Das Beschwerdebuch der Deutschen in Oesterreich über eine nebensächliche und ungerechte Behandlung in so vielen gesamtdeutschen Angelegenheiten datiert seit alten Tagen. Die darin verzeichneten Klagen führen zurück bis auf die Kirchenspaltung, die wie ein Riß durch das deutsche Volk ging. Und am auffälligsten trat die Erscheinung immer in der deutschen Literaturgeschichte hervor. In ihr kamen wir immer zu kurz. Vieles hat sich gebessert, das jüngere Geschlecht der Germanisten kam der Unhaltbarkeit der Phrase, daß wir katholischen Süddeutschen keinen Anteil hätten an der Geschichte des deutschen Geistes seit der Reformation, längst auf die Spur. Man sucht neuestens alte Sünden gutzumachen und ist bestrebt, die jüngere Generation beizeiten in ihre Rechte einzuführen. Am weitesten nach dieser Richtung ist Adolf Bartels gegangen, der die Oesterreicher nicht nur in seiner deutschen Literaturgeschichte, sondern auch in seinem dreibändigen Werke »Einführung in die Weltliteratur im Anschluß an das Schaffen Goethes« mit ungewöhnlicher Auszeichnung behandelt. Er war es, der schon vor Jahren die Voraussage wagte, daß die überlieferte Dreieinigkeit der deutschen Klassiker Lessing, Goethe, Schiller künftig zugunsten Grillparzers würde umgebildet werden. Er scheidet Lessing als einen kritischen Geist und Kulturträger ersten Ranges, dessen Schwerpunkt jedoch nicht im Dichterischen liege, aus und sagt: Goethe, Schiller und Grillparzer seien die drei großen deutschen Dichter. Dieses kühne Bekenntnis eines weimarischen Literarhistorikers entschädigt uns für manche Unbill. Aber es könnte uns nicht bestechen, wenn es ein vereinzelter Lichtblick wäre, wenn derselbe Mann sich nicht bestreben würde, auch den Nachfolgern Grillparzers in Oesterreich gerecht zu werden.
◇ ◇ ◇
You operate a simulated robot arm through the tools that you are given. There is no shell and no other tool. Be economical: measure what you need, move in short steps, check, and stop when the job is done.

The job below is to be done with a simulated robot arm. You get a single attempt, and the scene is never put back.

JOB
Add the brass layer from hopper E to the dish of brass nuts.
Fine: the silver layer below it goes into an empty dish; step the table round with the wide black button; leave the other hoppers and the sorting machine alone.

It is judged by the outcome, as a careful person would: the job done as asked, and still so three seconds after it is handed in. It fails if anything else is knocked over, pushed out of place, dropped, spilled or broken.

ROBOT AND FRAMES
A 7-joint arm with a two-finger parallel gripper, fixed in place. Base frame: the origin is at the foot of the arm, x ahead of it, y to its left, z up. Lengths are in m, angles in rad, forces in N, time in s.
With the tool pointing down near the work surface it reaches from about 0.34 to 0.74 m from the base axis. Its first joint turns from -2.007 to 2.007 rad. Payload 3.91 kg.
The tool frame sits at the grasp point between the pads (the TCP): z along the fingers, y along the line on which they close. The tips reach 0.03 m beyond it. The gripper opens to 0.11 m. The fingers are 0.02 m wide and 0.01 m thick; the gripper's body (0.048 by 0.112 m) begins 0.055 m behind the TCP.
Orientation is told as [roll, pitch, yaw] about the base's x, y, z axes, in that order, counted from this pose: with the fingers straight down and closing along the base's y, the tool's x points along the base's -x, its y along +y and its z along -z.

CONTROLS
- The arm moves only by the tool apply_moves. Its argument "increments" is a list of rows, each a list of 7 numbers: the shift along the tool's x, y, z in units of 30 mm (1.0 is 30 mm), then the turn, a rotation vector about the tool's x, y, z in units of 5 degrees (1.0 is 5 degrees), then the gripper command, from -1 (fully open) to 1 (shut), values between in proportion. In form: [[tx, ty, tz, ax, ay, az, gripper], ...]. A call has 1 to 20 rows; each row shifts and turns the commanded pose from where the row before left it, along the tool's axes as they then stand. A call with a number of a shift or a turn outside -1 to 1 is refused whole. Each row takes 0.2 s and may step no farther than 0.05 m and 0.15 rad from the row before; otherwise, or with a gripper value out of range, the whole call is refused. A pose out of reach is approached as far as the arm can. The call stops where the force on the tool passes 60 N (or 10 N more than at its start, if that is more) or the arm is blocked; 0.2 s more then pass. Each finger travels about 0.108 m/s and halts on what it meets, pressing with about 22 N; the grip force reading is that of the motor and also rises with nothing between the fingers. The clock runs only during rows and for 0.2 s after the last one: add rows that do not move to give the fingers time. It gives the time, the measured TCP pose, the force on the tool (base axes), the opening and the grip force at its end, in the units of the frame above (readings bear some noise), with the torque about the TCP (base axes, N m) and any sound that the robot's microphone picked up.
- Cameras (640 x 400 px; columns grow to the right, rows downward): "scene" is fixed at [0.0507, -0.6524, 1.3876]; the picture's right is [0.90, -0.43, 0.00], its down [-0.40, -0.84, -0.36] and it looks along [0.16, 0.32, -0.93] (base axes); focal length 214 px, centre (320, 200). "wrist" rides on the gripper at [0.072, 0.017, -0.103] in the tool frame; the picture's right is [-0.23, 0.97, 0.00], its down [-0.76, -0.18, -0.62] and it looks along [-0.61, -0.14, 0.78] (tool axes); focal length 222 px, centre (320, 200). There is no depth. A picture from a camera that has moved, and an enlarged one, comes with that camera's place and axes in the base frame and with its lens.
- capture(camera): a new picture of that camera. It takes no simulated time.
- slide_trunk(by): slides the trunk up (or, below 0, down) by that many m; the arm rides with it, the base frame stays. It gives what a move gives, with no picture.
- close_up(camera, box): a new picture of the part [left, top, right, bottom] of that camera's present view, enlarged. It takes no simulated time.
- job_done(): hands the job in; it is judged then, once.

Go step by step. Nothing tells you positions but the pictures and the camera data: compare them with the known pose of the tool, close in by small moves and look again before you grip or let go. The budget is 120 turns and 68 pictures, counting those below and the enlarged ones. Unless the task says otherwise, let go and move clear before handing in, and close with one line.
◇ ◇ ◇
Und sein Beispiel wirkt auch auf andre, es ist eine beginnende allgemeine Besserung fühlbar in den Beziehungen der protestantischen Literaturgeschichtsschreibung zur süddeutschen »katholischen« Literatur. Diese gegensätzliche Bezeichnung ist keine Erfindung von heute, sie kommt von Grillparzer, der in der Kirchenspaltung den Ausgangspunkt so manches Ueblen sah, das ihm widerfuhr. Grillparzer holte eines Tages zu dem Bekenntnis aus:
Von unsern Kunstrichtern die bestgenannten
Sind gegen mich gar strenge Richter;
Sie protestieren eben als Protestanten,
Und ich bin ein katholischer Dichter.
So wie im staatlichen Leben hat dieser Gegensatz der Bekenntnisse sich heute auch in der Literatur und in der Kunst gemildert, das Uebelwollen aus religiösen Vorurteilen ist geschwunden, das Nichtverstehenkönnen aber ist vielfach übrig geblieben. Zu lange war die Entwicklung von Nord und Süd eine gesonderte. Und einige protestantische Literaturgeschichtschreiber sind so durchdrungen von der Ueberzeugung, daß die alten Gegensätze zu geistigen Merkmalen geworden und als solche unlösbar sind, daß sie neuestens das religiöse Bekenntnis jedes Dichters, den sie behandeln, nennen. Besonders auffällig geschieht dies bei Adolf Bartels und Otto Hauser. Der letztere geht auch darauf aus, jede nachweisbare Blutmischung im Stammbaum eines Dichters festzustellen. Auf diesem Wege ergeben sich aber oft die sonderbarsten Widersprüche und Ungerechtigkeiten. Wir in Oesterreich lassen Chamisso, Brentano, de la Motte Fouqué und andre für deutsche Dichter gelten, wir tun den Berliner Herren sogar den Gefallen und sehen in Fontane einen unverfälschten Märker, sie aber wittern hinter jedem bei uns eingedeutschten Geist, dessen Name einen fremden Klang hat, einen Fremden. Der Weg, den diese Literarhistoriker betreten haben, ist interessant, aber an ein unfehlbares Ziel führt auch er nicht, und es bleibt vieles übrig für unser Beschwerdebuch. Auch sie spalten die Deutschen, anstatt sie zu einigen, und lösen wieder auf, was schon eingeschmolzen zu sein schien.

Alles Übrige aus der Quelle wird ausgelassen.